==== PASSAGE ====

One Sunday last month, Marie Montemayor cut back and forth through happy crowds at French Fest at Seattle Center. Not finding any place to charge her phone’s dead battery, she cried.
Two days earlier, at 4:30 p.m., she had told her 13-year-old daughter on that phone that she was making spaghetti for dinner. She hadn’t heard from Hailey since.
After hours of searching her Queen Anne neighborhood with her husband, texting and calling friends, family and the police until she no longer could, Marie came home, collapsed in front of her computer and did what she’d thought about doing all weekend.
She asked for help on Facebook.
I know this because I saw it. From the same 34-year-old woman with mermaid-purple hair who shares pictures of her kids and her city with this candid whimsy came a photo of Hailey — her long hair falling from her shoulders — captioned with desperation.
It’s been two days. We love her so much. Please help.
By lunchtime Monday, Marie knew where Hailey was. By afternoon, she snuggled next to her daughter, rubbing her back while they both came to grips with a difficult weekend.
Missing Persons Detective Tanya Kinney of the Seattle Police Department called Marie on Monday with Hailey’s location — the home of a boy from another school whose mother had no idea Hailey had run away.
But by then, Marie already knew.
Hailey had stumbled on the post with more than 200 upvotes that one of Marie’s Facebook friends, Crystal Fincher, had put on Reddit. She had found the more than
50 200 retweets that another friend, Elaine Smith, had sparked on Twitter on her behalf. She didn’t see the more than 900 shares her mother’s call for help got on Facebook, but she didn’t need to.
Hailey called her friend, who called Marie: Hailey was OK. And all of Marie’s 260 Facebook friends, along with many of our friends, their friends and their friends, shared her relief.
By now, sharing even a private problem with legions of people online who can offer sympathy, support or even direct help isn’t a fad or an alternative. It’s another tool in the toolbox.
Sometimes, it’s the best one we have.
The weekend Hailey disappeared, Marie and her husband, Phil, felt helpless. During the day, they’d walk — everywhere. They don’t own a car. At night, they’d lie in bed, phone ringers on, minds racing. Marie remembers watching Phil get up, saying nothing, to stare out the window.

==== RAW DATA ====

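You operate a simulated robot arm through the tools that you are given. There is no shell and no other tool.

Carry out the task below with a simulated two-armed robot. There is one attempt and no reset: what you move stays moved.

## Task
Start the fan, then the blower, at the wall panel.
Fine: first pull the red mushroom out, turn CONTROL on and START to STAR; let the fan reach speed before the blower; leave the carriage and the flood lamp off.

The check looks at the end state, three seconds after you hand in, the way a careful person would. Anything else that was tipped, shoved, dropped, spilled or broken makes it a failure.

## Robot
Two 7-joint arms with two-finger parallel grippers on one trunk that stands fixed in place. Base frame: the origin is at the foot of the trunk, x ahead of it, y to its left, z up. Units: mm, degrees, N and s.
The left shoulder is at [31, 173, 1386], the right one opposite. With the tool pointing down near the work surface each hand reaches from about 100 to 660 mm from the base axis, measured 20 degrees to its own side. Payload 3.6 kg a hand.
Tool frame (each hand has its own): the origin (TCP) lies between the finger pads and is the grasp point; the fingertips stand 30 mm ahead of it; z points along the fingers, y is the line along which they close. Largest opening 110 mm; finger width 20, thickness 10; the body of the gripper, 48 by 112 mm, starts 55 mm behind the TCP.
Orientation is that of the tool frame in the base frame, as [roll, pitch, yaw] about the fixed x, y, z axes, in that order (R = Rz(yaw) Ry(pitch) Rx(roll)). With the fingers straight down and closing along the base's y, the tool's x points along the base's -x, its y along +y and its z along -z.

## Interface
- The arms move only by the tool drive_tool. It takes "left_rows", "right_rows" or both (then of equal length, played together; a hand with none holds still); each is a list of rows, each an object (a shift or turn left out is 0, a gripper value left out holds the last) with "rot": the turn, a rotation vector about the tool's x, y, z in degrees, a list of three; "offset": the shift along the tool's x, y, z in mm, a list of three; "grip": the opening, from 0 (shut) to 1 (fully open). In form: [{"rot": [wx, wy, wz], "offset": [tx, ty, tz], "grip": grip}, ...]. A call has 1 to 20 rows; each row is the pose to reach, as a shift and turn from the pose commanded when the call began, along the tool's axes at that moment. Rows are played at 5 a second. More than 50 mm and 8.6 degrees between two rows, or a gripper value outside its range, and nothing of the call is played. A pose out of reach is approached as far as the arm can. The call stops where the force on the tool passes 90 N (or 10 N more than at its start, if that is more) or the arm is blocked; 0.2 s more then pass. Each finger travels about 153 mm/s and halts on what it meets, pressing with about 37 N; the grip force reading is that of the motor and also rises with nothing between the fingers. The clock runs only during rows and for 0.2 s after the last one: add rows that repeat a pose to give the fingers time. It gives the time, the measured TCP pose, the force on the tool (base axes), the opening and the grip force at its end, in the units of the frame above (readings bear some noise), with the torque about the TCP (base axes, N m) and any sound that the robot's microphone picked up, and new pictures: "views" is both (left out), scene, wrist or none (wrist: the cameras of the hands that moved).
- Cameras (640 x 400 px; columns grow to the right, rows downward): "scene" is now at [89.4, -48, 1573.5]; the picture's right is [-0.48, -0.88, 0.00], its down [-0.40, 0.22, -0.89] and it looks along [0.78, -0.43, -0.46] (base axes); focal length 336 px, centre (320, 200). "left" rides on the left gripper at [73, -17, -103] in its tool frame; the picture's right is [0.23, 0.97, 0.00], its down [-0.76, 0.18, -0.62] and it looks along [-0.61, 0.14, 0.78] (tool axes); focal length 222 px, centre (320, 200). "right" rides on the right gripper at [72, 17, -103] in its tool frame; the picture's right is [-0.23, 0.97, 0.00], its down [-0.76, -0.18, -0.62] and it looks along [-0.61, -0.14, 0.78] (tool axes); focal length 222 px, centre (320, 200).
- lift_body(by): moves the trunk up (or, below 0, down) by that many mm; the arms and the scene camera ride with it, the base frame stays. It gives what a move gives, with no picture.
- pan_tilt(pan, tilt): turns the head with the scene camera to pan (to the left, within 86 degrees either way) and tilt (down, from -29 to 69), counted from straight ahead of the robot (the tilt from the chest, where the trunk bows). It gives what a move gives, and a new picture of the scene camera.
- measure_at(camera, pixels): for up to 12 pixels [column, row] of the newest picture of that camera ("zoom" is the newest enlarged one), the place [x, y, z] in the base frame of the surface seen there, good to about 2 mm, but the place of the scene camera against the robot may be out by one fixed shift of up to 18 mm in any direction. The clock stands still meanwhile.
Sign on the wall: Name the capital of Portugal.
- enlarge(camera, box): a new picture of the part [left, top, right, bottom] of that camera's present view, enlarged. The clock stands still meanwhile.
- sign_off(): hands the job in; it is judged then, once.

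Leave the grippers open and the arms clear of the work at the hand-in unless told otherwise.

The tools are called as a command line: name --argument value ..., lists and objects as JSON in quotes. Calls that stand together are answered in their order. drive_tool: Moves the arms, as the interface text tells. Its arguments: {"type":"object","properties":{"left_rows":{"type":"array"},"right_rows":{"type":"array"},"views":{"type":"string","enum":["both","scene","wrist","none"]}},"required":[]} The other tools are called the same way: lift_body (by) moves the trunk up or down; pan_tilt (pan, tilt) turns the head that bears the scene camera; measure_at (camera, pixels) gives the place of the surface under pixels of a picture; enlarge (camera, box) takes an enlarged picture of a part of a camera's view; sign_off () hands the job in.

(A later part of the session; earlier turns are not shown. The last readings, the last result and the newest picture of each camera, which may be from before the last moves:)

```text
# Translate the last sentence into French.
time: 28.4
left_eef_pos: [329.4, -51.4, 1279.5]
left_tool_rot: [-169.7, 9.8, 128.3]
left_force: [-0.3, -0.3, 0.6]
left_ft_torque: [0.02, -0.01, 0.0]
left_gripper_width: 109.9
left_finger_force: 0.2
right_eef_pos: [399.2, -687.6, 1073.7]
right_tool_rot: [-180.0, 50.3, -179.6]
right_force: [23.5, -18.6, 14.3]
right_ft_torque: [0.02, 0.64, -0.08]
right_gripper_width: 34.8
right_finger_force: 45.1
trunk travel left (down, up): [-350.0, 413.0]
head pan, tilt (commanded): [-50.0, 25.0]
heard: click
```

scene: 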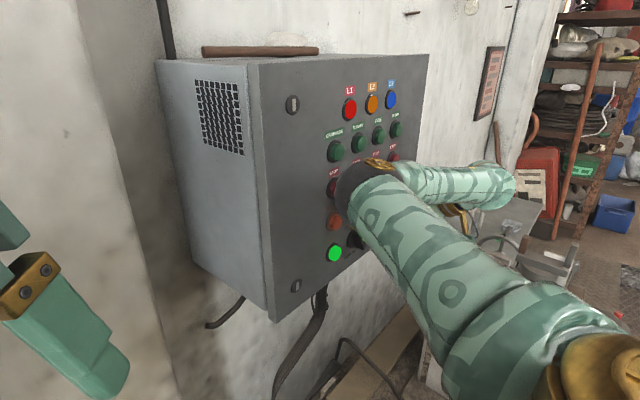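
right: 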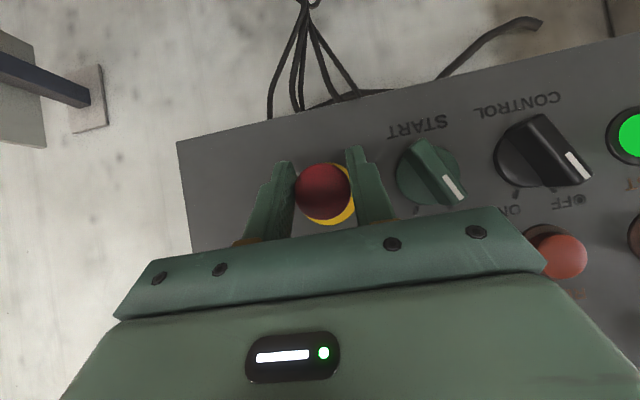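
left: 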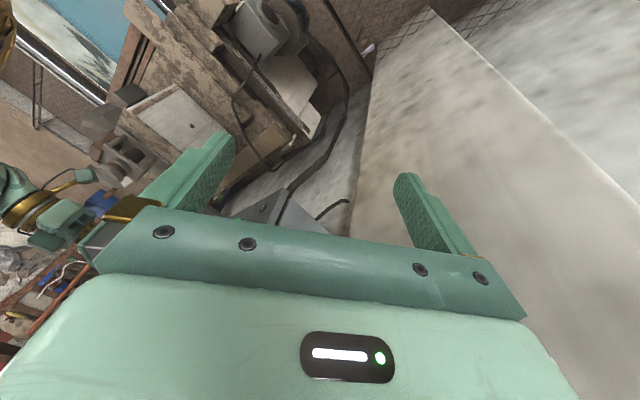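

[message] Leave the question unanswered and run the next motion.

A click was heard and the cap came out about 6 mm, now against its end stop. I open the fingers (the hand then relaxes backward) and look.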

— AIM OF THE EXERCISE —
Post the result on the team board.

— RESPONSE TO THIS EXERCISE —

====

— AIM OF THE EXERCISE —
Could you carry on with the passage from where it ends?

— RESPONSE TO THIS EXERCISE —
911 always picks up, but as Marie learned to her frustration, Missing Persons doesn’t work on weekends. Unless there is clear evidence that someone is in immediate danger, the police tell parents to sit tight until office hours resume on Monday.
The Internet puts up no such barriers. That made all the difference.
“I had eyes and ears everywhere, people looking in places I couldn’t be, doing things the police couldn’t do,” Marie said.
Marie knows both sides of the runaway mess. She was 13 herself and terrified the first time she left home. It wouldn’t be the last. Time and again, police would knock on doors, find her and drag her home to her father, whose pain at her disappearances took her years to understand. At 15, she got pregnant and had her now 18-year-old son, Michael, a young man so unlike his mom at that age that he calls her when people are drinking at parties.
“I fight for my kids,” Marie said. “My goal is to make sure they don’t turn into a sad statistic like I did.”
But she was afraid, hovering over her computer screen that Sunday, considering whether or not to make her private agony public. You tell people your teenager ran away, they’re going to think it’s because of something at home, something that’s your fault.
What if no one took her plea seriously?
But every hour that went by made the agony worse.
Ten minutes after she posted her plea, Marie knew she’d done the right thing. Friends started sharing the photo. Her phone started buzzing with ideas and support. People promised to keep a lookout, wherever they were. One friend, Jess Estrada, suggested she set her post to “public” so it reached as far as it could. Another friend from far away offered to fly to Seattle and help look.
While Missing Persons collected phone messages, Marie collected a team.
On Monday, Detective Kinney got on the case and solved it. Marie picked up her daughter, but it was the support, the worry, the impact her disappearance was having on so many people that led Hailey home. Why she left is complicated, but it had nothing to do with any anger toward her mom or stepdad. They’d been fine before she disappeared. It had all begun with a really, really bad day at school.
Seeing the Reddit post, then all those tweets, Hailey told her mom, was like seeing a story of her life that didn’t match her own reality. It wasn’t who she was. It wasn’t what she wanted. It made her realize it was past time she was home.
And Marie wonders: If her father had been able to show her, 20 years ago, that impact she had that so many teens miss, would she have done things differently?
Seattle Police Department spokeswoman Renee Witt commended Marie for using a tool police often use themselves. When people help each other, it turns out, everyone wins.
Glad you’re home, Hailey.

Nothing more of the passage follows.